🤖 AI Summary
To address the insufficient inference capability of resource-constrained edge devices, this paper systematically compares hierarchical inference (HI) against pure on-device inference across accuracy, latency, and energy consumption. Existing HI studies overlook device-side latency and energy overhead and fail to jointly model the heterogeneous hardware, network, and model dimensions. To bridge this gap, we conduct the first multi-dimensional empirical evaluation of HI on real embedded hardware. We propose Early Exit with HI (EE-HI), a hybrid mechanism that dynamically coordinates lightweight local models and remote servers: it adaptively offloads samples and enables early exit during image classification, thereby eliminating HI’s inherent fixed overhead. Experiments show that HI reduces latency by up to 73% and device energy consumption by up to 77% compared to pure on-device inference; EE-HI further improves upon HI by reducing latency by 59.7% and device energy consumption by 60.4%.
📝 Abstract
On-device inference holds great potential for increased energy efficiency, responsiveness, and privacy in edge ML systems. However, due to less capable ML models that can be embedded in resource-limited devices, use cases are limited to simple inference tasks such as visual keyword spotting, gesture recognition, and predictive analytics. In this context, the Hierarchical Inference (HI) system has emerged as a promising solution that augments the capabilities of the local ML by offloading selected samples to an edge server or cloud for remote ML inference. Existing works demonstrate through simulation that HI improves accuracy. However, they do not account for the latency and energy consumption on the device, nor do they consider three key heterogeneous dimensions that characterize ML systems: hardware, network connectivity, and models.
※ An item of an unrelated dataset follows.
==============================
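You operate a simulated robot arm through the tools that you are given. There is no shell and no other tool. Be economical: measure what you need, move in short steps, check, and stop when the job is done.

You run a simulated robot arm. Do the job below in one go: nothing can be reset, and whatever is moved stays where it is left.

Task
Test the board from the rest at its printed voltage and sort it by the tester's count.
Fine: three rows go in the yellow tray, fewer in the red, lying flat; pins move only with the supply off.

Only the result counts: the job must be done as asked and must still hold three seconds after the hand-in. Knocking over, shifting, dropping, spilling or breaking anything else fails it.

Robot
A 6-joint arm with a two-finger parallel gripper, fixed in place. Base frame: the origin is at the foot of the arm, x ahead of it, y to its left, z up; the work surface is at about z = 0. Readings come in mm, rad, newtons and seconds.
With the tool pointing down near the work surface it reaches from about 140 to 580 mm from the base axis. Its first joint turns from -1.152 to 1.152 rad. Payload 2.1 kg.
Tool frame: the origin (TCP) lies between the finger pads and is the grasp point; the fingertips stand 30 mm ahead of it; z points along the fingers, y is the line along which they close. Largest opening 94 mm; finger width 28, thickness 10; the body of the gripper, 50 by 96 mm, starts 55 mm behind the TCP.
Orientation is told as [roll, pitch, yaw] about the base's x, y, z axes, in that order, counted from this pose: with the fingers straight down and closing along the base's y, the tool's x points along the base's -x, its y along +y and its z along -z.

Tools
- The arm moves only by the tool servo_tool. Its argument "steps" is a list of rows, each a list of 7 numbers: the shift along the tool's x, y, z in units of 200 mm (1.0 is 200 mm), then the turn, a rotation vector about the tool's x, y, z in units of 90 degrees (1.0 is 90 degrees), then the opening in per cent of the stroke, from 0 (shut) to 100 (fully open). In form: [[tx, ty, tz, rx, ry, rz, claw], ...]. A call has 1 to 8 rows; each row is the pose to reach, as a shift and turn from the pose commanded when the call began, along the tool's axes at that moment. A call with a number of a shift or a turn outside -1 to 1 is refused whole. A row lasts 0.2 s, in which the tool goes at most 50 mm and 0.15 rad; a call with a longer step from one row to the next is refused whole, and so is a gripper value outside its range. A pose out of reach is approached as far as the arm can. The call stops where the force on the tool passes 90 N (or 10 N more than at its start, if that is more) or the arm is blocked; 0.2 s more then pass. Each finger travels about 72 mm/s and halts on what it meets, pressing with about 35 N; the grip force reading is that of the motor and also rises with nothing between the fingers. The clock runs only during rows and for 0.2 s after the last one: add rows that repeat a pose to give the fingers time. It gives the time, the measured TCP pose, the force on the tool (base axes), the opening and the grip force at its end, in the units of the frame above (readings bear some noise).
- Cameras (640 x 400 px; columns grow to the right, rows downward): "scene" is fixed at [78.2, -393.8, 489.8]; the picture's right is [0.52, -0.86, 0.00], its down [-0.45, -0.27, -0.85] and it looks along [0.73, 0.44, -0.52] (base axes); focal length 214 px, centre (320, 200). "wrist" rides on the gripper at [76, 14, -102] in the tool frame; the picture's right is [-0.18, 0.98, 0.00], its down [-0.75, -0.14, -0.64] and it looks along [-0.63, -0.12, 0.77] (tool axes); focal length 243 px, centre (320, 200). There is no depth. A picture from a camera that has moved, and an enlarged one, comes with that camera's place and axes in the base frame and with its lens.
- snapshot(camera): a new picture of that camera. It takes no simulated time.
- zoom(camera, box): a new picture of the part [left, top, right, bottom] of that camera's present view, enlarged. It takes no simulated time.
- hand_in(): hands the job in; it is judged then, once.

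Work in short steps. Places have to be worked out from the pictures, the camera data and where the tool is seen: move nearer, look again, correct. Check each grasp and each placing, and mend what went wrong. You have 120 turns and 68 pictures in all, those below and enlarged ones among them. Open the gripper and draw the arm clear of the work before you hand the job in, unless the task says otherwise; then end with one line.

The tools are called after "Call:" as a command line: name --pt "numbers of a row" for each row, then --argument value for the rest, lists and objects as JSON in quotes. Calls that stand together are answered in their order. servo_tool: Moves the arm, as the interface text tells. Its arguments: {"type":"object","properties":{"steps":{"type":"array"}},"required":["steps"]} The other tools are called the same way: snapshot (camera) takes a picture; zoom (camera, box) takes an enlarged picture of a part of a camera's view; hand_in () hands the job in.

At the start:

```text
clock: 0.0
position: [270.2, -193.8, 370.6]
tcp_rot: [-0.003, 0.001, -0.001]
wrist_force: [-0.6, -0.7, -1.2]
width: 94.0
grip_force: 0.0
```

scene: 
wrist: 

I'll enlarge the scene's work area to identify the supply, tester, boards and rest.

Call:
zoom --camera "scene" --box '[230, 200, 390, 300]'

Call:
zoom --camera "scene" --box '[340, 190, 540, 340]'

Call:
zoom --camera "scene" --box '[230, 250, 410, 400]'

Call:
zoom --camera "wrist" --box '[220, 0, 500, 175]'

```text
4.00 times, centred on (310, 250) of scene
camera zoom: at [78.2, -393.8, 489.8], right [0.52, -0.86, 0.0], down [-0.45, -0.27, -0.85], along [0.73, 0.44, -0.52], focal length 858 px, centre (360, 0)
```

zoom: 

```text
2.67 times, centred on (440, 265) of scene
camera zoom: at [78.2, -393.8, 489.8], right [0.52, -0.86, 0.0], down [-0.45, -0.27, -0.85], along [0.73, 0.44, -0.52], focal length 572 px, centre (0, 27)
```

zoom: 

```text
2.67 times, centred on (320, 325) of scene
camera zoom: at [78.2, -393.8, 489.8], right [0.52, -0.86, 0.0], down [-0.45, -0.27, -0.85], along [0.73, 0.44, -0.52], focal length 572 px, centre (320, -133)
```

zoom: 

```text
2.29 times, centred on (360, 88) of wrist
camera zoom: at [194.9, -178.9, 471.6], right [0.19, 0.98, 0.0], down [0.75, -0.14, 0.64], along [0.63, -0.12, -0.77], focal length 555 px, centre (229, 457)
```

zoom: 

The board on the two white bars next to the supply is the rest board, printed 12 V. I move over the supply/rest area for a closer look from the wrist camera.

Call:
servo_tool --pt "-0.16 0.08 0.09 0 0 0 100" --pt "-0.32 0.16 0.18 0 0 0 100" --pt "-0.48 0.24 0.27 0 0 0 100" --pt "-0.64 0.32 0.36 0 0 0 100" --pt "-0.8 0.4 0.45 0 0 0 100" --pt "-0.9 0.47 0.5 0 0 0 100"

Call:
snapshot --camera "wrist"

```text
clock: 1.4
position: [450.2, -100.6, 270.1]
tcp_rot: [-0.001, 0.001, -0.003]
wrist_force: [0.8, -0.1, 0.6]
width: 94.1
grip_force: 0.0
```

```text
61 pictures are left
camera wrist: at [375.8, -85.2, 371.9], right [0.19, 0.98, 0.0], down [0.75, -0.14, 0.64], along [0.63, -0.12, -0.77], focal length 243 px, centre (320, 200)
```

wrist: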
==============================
In contrast, this paper systematically compares the performance of HI with on-device inference based on measurements of accuracy, latency, and energy for running embedded ML models on five devices with different capabilities and three image classification datasets. For a given accuracy requirement, the HI systems we designed achieved up to 73% lower latency and up to 77% lower device energy consumption than an on-device inference system. The key to building an efficient HI system is the availability of small-size, reasonably accurate on-device models whose outputs can be effectively differentiated for samples that require remote inference. Despite the performance gains, HI requires on-device inference for all samples, which adds a fixed overhead to its latency and energy consumption. Therefore, we design a hybrid system, Early Exit with HI (EE-HI), and demonstrate that compared to HI, EE-HI reduces the latency by up to 59.7% and lowers the device's energy consumption by up to 60.4%.